## Raw data:
** START **

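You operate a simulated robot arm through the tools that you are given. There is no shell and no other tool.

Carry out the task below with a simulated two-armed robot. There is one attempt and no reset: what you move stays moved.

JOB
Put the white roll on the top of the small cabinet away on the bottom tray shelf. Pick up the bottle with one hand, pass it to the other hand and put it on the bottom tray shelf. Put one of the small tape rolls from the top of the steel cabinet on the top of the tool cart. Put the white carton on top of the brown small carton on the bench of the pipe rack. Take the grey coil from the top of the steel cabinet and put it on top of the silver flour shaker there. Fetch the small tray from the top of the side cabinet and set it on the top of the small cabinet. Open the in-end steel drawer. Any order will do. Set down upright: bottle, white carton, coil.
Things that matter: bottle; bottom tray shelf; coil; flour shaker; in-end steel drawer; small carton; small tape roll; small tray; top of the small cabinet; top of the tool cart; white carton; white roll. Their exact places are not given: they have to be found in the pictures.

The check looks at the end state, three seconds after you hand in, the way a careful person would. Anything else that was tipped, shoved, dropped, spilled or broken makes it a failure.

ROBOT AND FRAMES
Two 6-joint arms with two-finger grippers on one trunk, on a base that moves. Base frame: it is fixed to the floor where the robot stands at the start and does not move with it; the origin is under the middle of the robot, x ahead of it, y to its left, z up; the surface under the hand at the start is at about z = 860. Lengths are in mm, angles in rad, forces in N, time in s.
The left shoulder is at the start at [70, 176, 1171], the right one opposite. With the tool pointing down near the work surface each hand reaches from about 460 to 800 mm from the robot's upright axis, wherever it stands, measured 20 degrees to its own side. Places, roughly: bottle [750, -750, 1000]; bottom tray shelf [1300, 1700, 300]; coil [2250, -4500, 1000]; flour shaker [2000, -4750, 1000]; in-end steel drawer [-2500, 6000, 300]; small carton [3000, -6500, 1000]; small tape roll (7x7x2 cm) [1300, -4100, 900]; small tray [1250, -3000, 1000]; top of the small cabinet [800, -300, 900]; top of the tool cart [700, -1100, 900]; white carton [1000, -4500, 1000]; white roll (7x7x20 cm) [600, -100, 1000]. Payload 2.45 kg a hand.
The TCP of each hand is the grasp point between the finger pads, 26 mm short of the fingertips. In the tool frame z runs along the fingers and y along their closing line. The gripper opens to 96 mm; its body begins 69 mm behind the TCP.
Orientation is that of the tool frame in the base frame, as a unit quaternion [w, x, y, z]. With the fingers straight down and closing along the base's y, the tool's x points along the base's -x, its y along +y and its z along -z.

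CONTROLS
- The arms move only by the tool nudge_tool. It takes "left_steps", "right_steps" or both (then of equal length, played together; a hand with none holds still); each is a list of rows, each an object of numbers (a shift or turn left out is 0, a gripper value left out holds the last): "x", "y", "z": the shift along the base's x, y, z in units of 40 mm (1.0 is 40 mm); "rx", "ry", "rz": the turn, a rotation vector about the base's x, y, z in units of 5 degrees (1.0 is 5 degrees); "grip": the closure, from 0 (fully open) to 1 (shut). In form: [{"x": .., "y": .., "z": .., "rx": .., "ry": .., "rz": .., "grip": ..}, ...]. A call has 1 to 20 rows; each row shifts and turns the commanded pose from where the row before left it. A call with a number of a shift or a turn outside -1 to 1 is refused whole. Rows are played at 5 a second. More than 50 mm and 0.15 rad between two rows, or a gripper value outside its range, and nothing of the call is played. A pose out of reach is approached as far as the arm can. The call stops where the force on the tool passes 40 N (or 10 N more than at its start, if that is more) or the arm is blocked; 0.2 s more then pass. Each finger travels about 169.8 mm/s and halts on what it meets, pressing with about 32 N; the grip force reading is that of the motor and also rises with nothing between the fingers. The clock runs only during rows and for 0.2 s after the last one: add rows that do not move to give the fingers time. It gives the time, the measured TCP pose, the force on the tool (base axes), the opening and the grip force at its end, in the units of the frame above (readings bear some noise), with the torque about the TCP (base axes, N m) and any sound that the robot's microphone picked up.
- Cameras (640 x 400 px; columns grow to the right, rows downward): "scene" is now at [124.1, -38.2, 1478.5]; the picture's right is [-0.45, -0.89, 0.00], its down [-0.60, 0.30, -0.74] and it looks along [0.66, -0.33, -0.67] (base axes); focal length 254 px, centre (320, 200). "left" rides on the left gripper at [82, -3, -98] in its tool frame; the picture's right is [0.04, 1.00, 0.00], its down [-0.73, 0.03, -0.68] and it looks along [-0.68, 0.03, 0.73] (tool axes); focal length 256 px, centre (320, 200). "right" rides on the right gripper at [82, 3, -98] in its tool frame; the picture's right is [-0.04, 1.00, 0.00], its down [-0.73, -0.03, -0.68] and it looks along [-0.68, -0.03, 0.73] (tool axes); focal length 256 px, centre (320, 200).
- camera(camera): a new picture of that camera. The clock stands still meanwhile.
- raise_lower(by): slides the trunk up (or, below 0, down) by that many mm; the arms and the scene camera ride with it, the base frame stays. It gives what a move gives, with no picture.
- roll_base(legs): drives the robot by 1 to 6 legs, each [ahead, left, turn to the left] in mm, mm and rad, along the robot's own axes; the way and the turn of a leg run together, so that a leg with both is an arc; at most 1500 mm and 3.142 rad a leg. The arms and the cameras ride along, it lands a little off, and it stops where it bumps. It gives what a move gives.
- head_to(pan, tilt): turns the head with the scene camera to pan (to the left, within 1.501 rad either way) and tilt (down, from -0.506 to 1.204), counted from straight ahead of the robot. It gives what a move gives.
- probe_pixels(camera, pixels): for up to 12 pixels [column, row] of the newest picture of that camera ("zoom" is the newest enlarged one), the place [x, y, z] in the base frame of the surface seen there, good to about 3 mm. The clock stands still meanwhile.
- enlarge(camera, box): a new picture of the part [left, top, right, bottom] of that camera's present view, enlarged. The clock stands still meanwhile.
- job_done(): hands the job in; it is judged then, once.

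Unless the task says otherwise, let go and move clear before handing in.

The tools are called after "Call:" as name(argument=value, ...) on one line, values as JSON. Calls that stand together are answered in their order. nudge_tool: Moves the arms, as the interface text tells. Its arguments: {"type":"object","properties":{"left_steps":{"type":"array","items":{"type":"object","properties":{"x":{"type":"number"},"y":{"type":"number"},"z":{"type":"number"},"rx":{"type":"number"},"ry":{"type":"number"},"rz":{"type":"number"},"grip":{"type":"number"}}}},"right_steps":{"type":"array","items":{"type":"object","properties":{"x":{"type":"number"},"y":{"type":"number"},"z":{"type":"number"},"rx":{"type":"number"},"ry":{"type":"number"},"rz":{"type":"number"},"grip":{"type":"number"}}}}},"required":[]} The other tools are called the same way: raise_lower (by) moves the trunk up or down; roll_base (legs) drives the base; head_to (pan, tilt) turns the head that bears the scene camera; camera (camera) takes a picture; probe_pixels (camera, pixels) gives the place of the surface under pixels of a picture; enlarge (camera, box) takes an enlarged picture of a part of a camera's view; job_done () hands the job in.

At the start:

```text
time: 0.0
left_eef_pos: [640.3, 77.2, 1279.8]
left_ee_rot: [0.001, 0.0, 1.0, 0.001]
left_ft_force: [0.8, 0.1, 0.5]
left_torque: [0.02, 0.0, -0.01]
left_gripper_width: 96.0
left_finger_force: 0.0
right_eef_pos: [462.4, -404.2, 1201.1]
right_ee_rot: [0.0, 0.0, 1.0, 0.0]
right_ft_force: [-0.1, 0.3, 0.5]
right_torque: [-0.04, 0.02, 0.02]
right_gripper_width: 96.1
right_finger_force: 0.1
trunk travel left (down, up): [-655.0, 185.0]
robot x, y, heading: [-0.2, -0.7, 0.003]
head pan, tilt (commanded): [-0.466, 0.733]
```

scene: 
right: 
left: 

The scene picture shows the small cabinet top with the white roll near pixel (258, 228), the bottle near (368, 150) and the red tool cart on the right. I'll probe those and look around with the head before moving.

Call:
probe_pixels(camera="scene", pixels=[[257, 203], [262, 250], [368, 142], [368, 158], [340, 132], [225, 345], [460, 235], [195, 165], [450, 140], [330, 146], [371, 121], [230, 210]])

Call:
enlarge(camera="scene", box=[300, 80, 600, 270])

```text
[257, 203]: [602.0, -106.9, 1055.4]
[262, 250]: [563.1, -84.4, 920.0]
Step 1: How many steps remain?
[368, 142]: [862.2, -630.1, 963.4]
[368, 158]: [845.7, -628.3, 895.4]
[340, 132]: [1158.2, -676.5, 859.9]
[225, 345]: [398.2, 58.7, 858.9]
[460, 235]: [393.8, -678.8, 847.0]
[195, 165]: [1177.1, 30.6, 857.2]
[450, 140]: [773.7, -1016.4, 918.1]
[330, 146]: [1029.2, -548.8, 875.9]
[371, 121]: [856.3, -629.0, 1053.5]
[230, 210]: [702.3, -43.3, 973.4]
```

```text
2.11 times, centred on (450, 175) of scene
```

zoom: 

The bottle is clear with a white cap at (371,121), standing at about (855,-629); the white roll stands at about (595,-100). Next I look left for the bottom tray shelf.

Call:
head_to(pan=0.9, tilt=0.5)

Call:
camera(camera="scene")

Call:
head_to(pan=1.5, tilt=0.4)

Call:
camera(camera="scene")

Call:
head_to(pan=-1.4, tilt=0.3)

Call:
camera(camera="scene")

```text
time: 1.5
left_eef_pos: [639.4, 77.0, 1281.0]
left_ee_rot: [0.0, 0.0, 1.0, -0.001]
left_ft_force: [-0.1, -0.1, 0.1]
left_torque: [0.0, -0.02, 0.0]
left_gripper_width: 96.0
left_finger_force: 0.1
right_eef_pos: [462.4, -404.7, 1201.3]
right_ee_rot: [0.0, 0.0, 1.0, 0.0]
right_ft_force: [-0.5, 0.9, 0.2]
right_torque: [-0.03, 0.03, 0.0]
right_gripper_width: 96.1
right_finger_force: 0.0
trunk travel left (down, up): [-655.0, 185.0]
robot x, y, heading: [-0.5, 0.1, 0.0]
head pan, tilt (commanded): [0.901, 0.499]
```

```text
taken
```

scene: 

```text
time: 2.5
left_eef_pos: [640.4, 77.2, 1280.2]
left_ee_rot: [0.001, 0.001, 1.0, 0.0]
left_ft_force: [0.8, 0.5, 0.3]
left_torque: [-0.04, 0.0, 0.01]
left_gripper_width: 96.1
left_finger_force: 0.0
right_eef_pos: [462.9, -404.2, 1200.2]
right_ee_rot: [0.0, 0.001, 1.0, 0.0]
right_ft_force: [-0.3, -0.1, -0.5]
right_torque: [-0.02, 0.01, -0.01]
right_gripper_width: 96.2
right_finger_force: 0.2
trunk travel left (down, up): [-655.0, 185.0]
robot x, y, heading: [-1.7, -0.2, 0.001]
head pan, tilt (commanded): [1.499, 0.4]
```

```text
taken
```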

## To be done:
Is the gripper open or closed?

** END **

## To be done:
Which lines contain "ahead"? Copy each of them.

## Task answer:
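Two 6-joint arms with two-finger grippers on one trunk, on a base that moves. Base frame: it is fixed to the floor where the robot stands at the start and does not move with it; the origin is under the middle of the robot, x ahead of it, y to its left, z up; the surface under the hand at the start is at about z = 860. Lengths are in mm, angles in rad, forces in N, time in s.
- roll_base(legs): drives the robot by 1 to 6 legs, each [ahead, left, turn to the left] in mm, mm and rad, along the robot's own axes; the way and the turn of a leg run together, so that a leg with both is an arc; at most 1500 mm and 3.142 rad a leg. The arms and the cameras ride along, it lands a little off, and it stops where it bumps. It gives what a move gives.
- head_to(pan, tilt): turns the head with the scene camera to pan (to the left, within 1.501 rad either way) and tilt (down, from -0.506 to 1.204), counted from straight ahead of the robot. It gives what a move gives.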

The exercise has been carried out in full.